More than 200 years ago, the northeastern corner of Kentucky’s Bluegrass region became home to my paternal ancestors. What followed is a fairly common family history for Nicholas Countians: generations of farmers worked hard to keep a foothold on marginal land, raised big families, and subsisted in much the same way their ancestors had back in the Old World.

During the second half of the 20th Century, all of this changed for my family. The continuity was broken. As it turned out, I grew up in Lexington, not on a farm. But I came into farming, and found a little farm that was once my ancestors’ stomping grounds. It is a good home, worthy of all the attention and labor I can put into it, and it provides me with a modest living.

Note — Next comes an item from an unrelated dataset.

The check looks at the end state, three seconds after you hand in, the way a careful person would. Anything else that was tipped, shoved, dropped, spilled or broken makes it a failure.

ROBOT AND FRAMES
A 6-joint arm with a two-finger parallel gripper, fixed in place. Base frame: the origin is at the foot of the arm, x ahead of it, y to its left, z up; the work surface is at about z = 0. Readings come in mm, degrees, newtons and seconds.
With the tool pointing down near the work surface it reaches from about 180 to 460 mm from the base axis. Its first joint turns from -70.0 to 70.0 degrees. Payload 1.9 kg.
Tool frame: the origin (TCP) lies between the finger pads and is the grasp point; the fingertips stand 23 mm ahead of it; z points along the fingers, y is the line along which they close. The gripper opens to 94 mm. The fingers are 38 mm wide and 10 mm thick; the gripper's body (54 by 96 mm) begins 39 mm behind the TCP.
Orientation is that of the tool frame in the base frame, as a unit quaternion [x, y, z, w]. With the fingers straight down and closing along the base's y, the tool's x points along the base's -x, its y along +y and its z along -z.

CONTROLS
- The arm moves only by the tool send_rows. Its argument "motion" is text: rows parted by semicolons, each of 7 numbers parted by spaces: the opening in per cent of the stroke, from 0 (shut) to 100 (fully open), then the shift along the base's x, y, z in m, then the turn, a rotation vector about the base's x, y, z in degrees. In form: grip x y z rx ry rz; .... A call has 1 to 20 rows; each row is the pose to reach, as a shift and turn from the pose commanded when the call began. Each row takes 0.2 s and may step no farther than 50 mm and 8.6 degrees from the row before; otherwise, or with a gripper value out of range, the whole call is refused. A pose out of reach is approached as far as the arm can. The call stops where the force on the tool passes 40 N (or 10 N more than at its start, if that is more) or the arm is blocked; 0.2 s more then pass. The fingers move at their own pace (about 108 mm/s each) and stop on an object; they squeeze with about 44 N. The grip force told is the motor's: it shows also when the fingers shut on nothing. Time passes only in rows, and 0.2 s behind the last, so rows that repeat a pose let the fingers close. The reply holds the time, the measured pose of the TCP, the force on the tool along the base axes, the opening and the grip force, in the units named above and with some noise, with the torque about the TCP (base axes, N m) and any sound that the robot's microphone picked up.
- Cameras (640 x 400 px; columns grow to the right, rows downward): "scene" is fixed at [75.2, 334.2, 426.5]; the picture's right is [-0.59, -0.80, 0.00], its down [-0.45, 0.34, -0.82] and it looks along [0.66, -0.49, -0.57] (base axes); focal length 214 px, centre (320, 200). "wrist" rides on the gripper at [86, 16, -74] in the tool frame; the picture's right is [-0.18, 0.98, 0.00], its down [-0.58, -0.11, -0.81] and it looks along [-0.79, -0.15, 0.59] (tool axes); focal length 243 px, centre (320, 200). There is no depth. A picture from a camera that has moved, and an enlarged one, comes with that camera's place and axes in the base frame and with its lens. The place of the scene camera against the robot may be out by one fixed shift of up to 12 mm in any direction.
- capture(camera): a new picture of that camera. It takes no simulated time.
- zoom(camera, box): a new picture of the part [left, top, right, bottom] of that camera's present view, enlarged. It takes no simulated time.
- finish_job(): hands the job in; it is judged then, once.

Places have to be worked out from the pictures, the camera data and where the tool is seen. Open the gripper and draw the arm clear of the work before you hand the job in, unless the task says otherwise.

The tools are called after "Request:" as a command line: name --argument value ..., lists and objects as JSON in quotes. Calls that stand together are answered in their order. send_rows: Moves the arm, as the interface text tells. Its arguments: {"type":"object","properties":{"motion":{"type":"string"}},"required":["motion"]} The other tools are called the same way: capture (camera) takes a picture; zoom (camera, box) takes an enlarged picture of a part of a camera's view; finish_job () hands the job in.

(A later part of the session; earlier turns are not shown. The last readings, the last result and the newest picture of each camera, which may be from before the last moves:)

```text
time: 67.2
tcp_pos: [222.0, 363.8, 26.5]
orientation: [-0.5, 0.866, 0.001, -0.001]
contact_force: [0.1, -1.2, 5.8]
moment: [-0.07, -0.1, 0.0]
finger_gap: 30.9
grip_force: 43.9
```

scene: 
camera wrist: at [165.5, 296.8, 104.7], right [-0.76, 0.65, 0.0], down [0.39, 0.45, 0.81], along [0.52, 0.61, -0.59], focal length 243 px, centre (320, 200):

The greatest hope I have is to farm here sustainably, improving the land and our farming methods as we go, ultimately leaving the place better than we found it. This is often a terribly lonely task. As I toil in the field, or walk along trails on the farm, or wade in the creek, year by year, a thought repeatedly comes back to me: more people who eat to stay alive and healthy must participate in this effort to care for the land, so that it will continue to provide for us.

In our wealthy nation, less than two in a hundred people are farmers. Most are overworked and underpaid. In the name of providing cheap food, conventional farmers are charged with the horrendous tasks of tearing apart the land, chemicalizing it, polluting the water that washes over it and carries away the topsoil. The great majority of Americans never lift a finger to plant a seed or pick a fruit or gather an egg or stick a pig. But what is much worse, an insidious threat to our survival, is that more and more people are willing to give not even a moment’s thought to the origins of their food, and the requirements—nowadays destructive almost without exception—of creating it. In today’s agriculture, especially in the U.S., economies of scale are working against nature’s economy. The stakes get ever higher, farms get bigger, multinational agribusiness corporations consume one another. Conscientious consumers beware: food brands that bear the label “USDA Organic” are not immune to this trend towards unsustainable agribusiness.

What can we do to change this trend? Seek out land to get to know, and grow something on it—in your own yard, in a community garden, on a farm. Volunteer. Work. Use your weekends, use vacation time. Buy locally, eat seasonally, yes, but go further than that. Get to know your source more intimately. Realize that most farmers who are working towards farming in nature’s image—sustainably, organically—are earning so little pay for their efforts that they themselves are virtually volunteering on their own land in the name of good stewardship and good food. Many have bypassed lucrative careers in town to spend lifetimes working the land for little in return beyond knowing that their small piece of the wondrous blue-green earth is staying productive and healthy. They could easily fail without your support. Many already have. There have been days when I have felt ready to give up, and a couple of hours’ help on the farm from a customer has lifted my spirits and renewed my will to go on.

Action may seem to be optional now. But the writing is large on the wall that it will take more than two people in a hundred to work the land, to know the land, in order for us all to be fed. More of us must step back from the hyper-stimulation and over-mediation of what now passes for normal life.

We presently have the great luxury of easing back toward a sustainable, local and land-based economy. In decades to come, the urgency of this transition, likely forced by a scarcity of petroleum and clean water, will make for a less comfortable, if not calamitous, transition to a more sane way of life.

This is not a mess for future generations to clean up. This is ours. The time is now. Let’s get in touch with our inner Mad Farmer and get to real work.